Sam odniosłeś się do przyszłości i zagrożeń ze strony islamu, a kiedy zapytałem jak chcesz się przed nią zabezpieczyć powiedziałeś, że nic nie trzeba robić(co już jest śmieszne biorąc pod uwagę, że mówi to osoba wiecznie i na wszystko narzekająca) i żadnych regulacji wprowadzać - bo TERAZ jest dobrze.
Ty nie potrafisz wybiec ani trochę do przodu, tylko ślepo przytakujesz skrawkom ideologii, które w danym momencie tobie pasują. Potrafisz jedynie powtarzać puste i nieprzemyślane hasełka i przytakiwać ich twórcom. Jednak w momencie kiedy trzeba te hasełka skonfrontować z rzeczywistością to szybko wycofujesz się i czekasz na instrukcje.
To nie tylko ty, w ogóle naiwność wielu wypowiadających się w tym wątku jest porażająca. W przypadku dzieci taka naiwność jest słodka i kochana, ale w przypadku osób dorosłych jest to już oznaka głupoty.
CZY WY NAPRAWDĘ WIERZYCIE, ZE DA SIĘ W 100% ZLIKWIDOWAĆ W PAŃSTWIE SOCJAL?
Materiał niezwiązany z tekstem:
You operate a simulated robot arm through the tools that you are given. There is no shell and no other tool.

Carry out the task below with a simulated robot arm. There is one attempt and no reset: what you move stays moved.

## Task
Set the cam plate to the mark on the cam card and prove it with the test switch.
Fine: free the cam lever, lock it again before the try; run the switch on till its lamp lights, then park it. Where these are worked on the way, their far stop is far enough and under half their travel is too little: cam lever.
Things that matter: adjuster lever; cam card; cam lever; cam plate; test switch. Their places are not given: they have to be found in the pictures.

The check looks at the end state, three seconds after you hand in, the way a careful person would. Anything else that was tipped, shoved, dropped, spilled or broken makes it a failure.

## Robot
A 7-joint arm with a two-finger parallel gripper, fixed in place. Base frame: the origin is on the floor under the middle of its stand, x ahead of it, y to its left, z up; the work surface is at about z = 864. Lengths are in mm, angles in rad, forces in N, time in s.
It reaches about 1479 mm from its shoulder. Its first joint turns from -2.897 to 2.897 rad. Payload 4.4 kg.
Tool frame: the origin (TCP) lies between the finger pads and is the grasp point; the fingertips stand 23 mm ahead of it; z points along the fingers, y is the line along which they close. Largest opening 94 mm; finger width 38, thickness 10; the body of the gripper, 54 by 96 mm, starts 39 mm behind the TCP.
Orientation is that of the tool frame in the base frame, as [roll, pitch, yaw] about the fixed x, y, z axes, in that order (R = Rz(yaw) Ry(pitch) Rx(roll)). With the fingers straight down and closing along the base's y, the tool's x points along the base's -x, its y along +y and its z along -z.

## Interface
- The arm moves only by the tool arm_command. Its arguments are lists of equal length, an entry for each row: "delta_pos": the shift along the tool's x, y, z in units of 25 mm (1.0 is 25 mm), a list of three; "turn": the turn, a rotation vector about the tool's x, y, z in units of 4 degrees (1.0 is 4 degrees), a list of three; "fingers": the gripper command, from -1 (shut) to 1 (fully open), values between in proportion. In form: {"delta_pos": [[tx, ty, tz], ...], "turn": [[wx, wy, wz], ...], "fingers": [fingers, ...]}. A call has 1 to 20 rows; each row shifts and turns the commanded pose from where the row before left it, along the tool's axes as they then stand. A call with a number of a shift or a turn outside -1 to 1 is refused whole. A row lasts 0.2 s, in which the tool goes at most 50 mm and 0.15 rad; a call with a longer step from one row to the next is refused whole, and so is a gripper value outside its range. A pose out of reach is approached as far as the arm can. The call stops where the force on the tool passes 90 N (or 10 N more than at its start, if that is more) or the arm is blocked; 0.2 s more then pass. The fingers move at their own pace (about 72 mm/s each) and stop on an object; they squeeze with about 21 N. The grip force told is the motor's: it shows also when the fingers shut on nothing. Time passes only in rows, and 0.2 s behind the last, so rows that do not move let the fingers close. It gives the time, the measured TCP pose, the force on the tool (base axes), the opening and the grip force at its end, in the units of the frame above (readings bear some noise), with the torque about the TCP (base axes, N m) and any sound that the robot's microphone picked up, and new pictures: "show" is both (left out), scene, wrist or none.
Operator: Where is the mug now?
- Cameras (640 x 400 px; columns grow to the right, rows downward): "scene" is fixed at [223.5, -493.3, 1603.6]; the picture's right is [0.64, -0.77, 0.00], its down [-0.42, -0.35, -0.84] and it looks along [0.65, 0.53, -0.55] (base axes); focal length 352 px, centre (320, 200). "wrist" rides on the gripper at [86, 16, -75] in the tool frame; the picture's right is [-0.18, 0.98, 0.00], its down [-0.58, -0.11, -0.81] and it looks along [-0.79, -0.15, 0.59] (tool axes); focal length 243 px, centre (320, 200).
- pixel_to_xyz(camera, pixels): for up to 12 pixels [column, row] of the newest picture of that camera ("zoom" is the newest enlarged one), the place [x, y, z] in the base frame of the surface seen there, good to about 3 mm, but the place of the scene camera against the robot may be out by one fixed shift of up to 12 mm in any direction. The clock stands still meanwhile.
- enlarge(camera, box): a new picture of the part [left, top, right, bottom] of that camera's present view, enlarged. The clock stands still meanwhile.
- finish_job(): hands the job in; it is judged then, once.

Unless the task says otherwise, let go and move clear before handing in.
Do tego potrzeba by ponad połowy społeczeństwa. Tymczasem większość społeczeństwa kocha socjal i chętnie w takiej czy innej formie z niego korzysta. Rolnicy, górnicy, mundurówka, kolejarze, klechy, wszelkiej maści solidaruchy robiący rozpierdol przy każdej okazji kiedy rząd coś chce im obciąć, itd. Do tego socjalne rozwiązania systemowe jak zus, krus, wszelkiej maści zasiłki, chorobowe, rodzinne, wszelkie ulgi podatkowe, itd. Koniec z państwową służbą zdrowia, koniec z państwową edukacją, itd. Likwidacja urząd regulacji energetyki i uwolnienie cen energii, itd. Tego socjalu jest jeszcze przynajmniej na kilka stron tego wątku.
Jak myślicie ile procent społeczeństwa zgodziłoby się na to by to wszystko zlikwidować?
To się NIGDY nie uda. Nawet gdyby jakiś dyktator(dla godka monarchia to nie byłaby dyktatura, o słodka naiwności ) doszedłby do władzy i to wprowadził to szybko doszłoby do przewrotu w państwie, a dyktatorek byłby rozerwany na strzępy przez krzyżowców lub ludzi pokroju ich inteligencji i uwielbieniu polityki "nam się kurwa należy".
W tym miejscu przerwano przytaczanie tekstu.